CHALLENGE
Retype all material exactly. Pictures stay out of the copy. Put each line that is not blank into a JSON list as a string.

STORED DATA
=-=-=

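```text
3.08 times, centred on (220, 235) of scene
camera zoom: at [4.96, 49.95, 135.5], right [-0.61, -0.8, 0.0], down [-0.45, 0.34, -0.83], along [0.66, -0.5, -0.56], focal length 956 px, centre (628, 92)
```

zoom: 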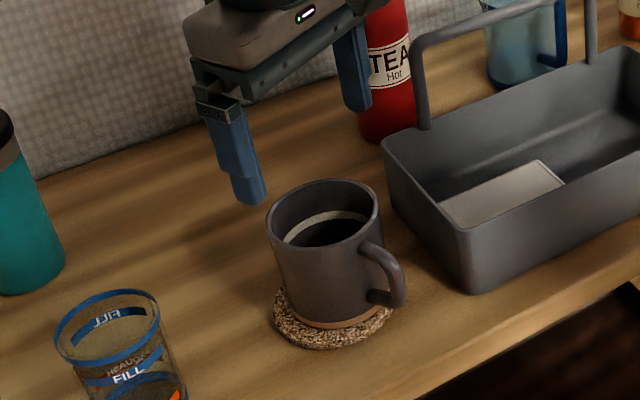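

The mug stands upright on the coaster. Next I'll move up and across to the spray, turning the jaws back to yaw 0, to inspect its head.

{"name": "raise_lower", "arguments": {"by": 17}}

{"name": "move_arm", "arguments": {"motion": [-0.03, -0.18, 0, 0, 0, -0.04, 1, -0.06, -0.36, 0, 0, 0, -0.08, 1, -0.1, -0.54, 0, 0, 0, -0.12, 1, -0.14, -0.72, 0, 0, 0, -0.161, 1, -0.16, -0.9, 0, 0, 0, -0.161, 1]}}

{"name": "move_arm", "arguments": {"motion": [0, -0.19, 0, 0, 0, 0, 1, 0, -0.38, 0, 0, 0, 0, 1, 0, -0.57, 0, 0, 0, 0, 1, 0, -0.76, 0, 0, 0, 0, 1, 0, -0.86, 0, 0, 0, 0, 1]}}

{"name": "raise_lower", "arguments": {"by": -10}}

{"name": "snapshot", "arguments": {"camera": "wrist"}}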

=-=-=

REPLY TO THE EXERCISE
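[
  "```text",
  "3.08 times, centred on (220, 235) of scene",
  "camera zoom: at [4.96, 49.95, 135.5], right [-0.61, -0.8, 0.0], down [-0.45, 0.34, -0.83], along [0.66, -0.5, -0.56], focal length 956 px, centre (628, 92)",
  "```",
  "zoom: ",
  "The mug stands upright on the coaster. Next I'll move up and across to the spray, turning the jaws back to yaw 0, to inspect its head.",
  "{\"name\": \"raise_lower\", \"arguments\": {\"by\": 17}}",
  "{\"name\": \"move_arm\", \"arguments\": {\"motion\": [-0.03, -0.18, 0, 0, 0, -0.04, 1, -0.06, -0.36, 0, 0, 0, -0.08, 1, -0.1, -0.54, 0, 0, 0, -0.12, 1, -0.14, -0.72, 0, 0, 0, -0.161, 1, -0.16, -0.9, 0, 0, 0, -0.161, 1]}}",
  "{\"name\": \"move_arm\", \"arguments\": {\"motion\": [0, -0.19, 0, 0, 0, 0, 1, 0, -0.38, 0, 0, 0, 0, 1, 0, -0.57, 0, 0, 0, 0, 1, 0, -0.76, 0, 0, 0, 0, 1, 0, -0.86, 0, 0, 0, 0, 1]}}",
  "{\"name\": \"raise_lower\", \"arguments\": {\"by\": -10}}",
  "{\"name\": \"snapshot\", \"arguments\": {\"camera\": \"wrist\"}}"
]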